What is being asked: Write out the listing below in full and exactly, leaving out every picture.

================

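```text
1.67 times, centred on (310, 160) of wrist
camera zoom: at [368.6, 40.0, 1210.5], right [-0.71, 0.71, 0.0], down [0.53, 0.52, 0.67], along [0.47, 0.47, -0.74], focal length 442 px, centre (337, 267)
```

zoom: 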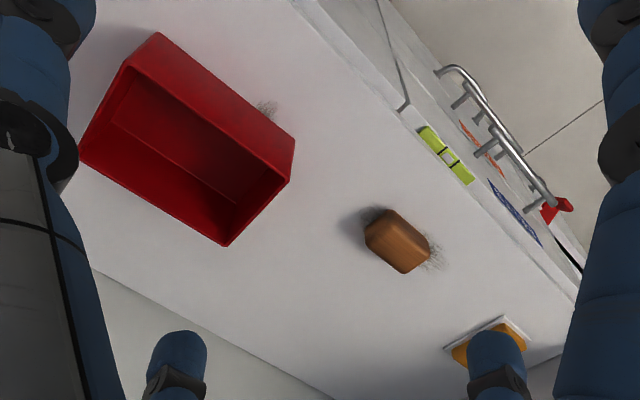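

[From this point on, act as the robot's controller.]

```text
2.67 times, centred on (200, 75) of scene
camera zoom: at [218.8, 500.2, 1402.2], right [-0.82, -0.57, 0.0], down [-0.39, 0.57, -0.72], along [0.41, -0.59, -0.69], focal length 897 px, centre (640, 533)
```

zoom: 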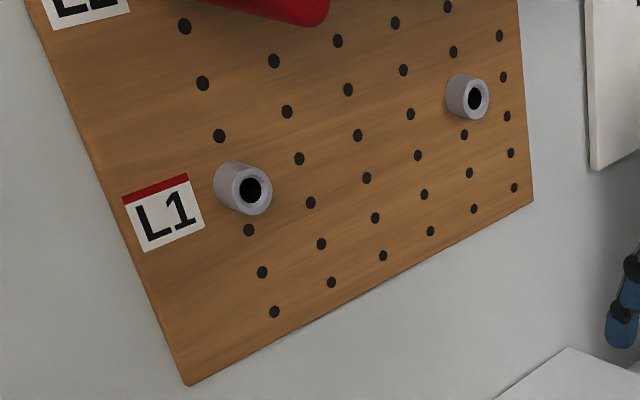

================

Correct output:
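```text
1.67 times, centred on (310, 160) of wrist
camera zoom: at [368.6, 40.0, 1210.5], right [-0.71, 0.71, 0.0], down [0.53, 0.52, 0.67], along [0.47, 0.47, -0.74], focal length 442 px, centre (337, 267)
```

zoom: 

[From this point on, act as the robot's controller.]

```text
2.67 times, centred on (200, 75) of scene
camera zoom: at [218.8, 500.2, 1402.2], right [-0.82, -0.57, 0.0], down [-0.39, 0.57, -0.72], along [0.41, -0.59, -0.69], focal length 897 px, centre (640, 533)
```

zoom: 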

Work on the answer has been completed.